I was not completely unmiffed by this explanation, nor, after the conversation, was I completely on board with the school. Long-time readers here know how much I dislike, to put it mildly, the classroom model. I needed to be convinced that in this case is was actually a good idea.
I heard back on the headmaster application the same day we went to lunch. A series of in-person and Zoom interviews followed. 3 days later, last Friday, I was offered and accepted the position of headmaster at the Chesterton Academy of Sacramento.
May God have mercy on our souls! Turns out my wacky, dabble in everything, fascinated by almost every shiny object that passes by personality comes off as Renaissance Man, under the proper lighting. As I said several times during the interviews, I’m not anybody’s ideal candidate, but if what it takes to get this project off the ground, to get this school opened in August, is for me to be headmaster, I will accept the adventure Aslan sends us.
The founders group is large and full of impressive people, who understand that in no way are they stepping back and handing this project off to me. They will remain very involved, and continue to do the same critical tasks they have been doing for a year. As in any start up, school or otherwise, the job to do will require more than what any one person can bring.
The funniest part about all this is that I’m more invigorated than terrified, given that I’ve never done anything very much like this job before. The personal and spiritual support of the board and the families is very comforting and inspiring, not to mention indispensable. Please pray for us all, if you’re the praying kind.
What is to become of this blog? I’m now in the position of, I think, Charles de Gaulle, who once said something like: that seems a reasonable course, but Charles de Gaulle would not take it. I have to reshape my writing and public behavior always with this attitude in mind: would the Headmaster of a Chesterton Academy do or say such a thing? And err on the side of caution.

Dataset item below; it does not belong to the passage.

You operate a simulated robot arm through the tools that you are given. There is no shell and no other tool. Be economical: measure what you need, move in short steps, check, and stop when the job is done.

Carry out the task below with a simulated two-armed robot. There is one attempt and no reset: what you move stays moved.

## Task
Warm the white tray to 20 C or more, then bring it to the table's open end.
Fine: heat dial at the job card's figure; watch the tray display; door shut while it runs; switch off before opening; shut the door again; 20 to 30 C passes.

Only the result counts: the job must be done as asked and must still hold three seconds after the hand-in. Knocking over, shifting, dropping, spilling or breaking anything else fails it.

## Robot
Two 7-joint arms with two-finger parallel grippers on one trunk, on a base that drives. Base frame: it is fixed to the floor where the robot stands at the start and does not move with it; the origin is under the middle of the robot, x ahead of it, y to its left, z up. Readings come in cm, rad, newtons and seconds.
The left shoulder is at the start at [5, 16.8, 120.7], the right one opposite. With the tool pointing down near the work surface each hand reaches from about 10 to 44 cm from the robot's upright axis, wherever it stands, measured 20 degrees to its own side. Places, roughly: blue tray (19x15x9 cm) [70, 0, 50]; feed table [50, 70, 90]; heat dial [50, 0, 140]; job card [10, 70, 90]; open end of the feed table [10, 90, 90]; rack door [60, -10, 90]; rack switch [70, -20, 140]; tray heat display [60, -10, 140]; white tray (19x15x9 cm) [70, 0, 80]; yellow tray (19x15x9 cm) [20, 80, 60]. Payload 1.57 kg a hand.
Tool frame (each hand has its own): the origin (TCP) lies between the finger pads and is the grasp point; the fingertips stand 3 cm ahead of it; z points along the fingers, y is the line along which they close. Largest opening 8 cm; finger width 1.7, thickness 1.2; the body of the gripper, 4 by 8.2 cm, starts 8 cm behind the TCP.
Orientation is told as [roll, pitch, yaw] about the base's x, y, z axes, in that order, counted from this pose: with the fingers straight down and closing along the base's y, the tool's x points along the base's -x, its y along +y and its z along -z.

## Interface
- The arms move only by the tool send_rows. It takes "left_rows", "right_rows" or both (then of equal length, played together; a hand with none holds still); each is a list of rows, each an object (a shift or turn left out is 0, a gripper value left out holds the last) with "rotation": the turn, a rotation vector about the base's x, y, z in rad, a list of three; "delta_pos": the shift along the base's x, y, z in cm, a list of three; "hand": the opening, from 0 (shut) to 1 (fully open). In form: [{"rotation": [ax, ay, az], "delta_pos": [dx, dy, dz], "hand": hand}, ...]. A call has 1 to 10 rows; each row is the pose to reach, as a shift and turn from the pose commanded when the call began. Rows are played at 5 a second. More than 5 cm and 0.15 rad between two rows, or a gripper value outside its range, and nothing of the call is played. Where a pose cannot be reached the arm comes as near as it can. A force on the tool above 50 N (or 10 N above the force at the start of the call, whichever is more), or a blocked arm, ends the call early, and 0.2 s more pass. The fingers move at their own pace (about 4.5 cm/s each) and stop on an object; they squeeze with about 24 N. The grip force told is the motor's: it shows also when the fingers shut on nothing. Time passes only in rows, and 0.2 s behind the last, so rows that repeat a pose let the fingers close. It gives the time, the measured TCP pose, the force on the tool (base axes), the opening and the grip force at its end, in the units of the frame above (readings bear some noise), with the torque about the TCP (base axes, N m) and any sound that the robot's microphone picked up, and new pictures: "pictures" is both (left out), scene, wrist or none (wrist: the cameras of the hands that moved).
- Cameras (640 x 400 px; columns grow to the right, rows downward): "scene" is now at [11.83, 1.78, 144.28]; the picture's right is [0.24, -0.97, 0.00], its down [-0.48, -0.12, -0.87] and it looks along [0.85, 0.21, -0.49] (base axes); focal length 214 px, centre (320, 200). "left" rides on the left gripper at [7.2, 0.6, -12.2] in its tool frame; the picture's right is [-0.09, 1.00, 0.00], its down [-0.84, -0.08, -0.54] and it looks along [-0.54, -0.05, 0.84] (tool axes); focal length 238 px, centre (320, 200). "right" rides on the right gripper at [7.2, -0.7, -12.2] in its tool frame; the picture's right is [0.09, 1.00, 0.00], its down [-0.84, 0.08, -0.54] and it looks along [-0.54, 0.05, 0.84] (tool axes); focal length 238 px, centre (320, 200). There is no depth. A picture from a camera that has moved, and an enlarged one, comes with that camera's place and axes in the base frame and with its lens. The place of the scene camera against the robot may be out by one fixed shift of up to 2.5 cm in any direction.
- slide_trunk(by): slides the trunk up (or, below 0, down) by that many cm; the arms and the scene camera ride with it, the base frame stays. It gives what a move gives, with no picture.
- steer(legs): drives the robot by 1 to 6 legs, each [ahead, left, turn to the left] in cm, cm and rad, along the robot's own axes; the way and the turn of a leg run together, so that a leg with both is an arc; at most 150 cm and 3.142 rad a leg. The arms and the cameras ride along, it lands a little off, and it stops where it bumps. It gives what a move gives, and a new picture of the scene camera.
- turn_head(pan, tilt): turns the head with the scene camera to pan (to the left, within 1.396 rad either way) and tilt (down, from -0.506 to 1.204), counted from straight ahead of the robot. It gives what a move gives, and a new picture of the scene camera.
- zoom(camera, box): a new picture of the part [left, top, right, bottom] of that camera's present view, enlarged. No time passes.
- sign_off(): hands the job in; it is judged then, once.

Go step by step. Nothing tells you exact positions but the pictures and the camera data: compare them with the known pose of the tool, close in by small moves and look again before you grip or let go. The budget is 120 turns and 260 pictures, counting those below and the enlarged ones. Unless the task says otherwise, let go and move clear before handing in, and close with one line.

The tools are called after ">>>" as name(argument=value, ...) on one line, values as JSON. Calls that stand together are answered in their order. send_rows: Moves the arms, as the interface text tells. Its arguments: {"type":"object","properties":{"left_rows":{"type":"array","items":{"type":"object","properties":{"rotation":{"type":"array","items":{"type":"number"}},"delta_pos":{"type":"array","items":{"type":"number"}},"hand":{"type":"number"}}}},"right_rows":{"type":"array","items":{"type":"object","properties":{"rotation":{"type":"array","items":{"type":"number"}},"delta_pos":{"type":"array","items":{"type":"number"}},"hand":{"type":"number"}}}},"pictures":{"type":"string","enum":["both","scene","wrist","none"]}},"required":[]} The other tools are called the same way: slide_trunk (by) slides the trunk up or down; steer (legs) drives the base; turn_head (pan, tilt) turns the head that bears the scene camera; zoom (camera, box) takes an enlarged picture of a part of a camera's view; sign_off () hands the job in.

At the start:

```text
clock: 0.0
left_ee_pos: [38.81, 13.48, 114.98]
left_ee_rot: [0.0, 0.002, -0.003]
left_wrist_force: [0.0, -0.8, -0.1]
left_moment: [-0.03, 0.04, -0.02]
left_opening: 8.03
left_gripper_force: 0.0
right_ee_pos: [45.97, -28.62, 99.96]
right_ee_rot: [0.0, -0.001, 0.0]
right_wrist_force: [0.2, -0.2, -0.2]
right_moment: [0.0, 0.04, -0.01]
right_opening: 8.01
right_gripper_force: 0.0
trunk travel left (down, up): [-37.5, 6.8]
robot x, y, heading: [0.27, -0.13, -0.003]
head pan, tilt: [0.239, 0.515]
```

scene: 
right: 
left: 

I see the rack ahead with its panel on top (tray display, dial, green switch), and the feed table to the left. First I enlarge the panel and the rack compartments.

With this in mind, I’m afraid the days of the Wild West of this blog are past. There are simply things the headmaster should not write about, or should not say. I have long contemplated starting another blog under a pen name for my writings, when I finally get them together for publishing. That’s definitely on the backburner for now. Here, I’ll check in when possible, but the days of 20+ posts a month, unofficially gone for some time now, are now officially past.